» DO THIS: Carry the source extract on from its last sentence.

» SOURCE EXTRACT:
Numa tarde, alguns anos
depois de formado, atendi três novos pacientes com o mesmo tipo de queixa
“dificuldade de relacionar-se com os outros”, mas com problemas e origens
diferentes. De certa forma um complementava o outro: o primeiro sofria pelo seu
egocentrismo, outro pela solidão, que beirava a depressão e por fim, o terceiro
por “enxergar pelo coração” as pessoas com quem se relacionava e acabava sendo
incompreendido ou mesmo repreendido. Este último paciente, uma mulher de 23
anos tinha muito a ensinar aos demais, mas não se conheciam e não tinham
ligação. Até começar a atendê-los não tinha ideia do quanto eles iriam
possibilitar um novo direcionamento nos atendimentos.

» DATA SHOWN:
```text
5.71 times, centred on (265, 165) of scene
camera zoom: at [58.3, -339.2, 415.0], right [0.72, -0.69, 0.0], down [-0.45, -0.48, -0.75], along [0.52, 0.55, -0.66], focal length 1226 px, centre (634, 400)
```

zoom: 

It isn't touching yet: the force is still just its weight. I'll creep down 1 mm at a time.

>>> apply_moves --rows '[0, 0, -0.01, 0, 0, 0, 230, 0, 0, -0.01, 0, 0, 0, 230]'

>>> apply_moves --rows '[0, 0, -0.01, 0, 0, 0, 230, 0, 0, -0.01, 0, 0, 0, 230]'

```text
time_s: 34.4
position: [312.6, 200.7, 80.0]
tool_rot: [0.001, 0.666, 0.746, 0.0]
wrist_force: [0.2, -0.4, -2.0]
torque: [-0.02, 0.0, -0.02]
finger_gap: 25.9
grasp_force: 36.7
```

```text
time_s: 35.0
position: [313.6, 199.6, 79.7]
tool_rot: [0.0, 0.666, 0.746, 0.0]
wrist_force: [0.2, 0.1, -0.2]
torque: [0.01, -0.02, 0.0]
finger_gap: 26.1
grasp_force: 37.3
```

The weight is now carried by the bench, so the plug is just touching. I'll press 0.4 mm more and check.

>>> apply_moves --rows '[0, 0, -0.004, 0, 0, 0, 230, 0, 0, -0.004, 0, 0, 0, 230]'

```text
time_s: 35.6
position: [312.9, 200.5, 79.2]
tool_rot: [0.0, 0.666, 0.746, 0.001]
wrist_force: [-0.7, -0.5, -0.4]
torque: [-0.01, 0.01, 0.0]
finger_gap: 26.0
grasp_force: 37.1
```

» TASK OUTPUT:
Início dessa tarde:
14 horas: entrou no
consultório um rapaz de aproximadamente vinte e dois anos, moreno, olhos
tristes, cabelos cacheados, sorriso que mostrava sofrimento. Durante a sessão
de psicoterapia ficou a maior parte do tempo tenso e inclinado para frente. Falava
com arrogância, no entanto era nítida a insegurança no seu discurso. Sua queixa
era que não conseguia manter um namoro. Relatou que depois de alguns meses e
diversas DR (discutir a relação) o relacionamento acabava. Entendia que a
relação estava ruim a ponto de terminar, mas não conseguia sair desse ciclo
vicioso.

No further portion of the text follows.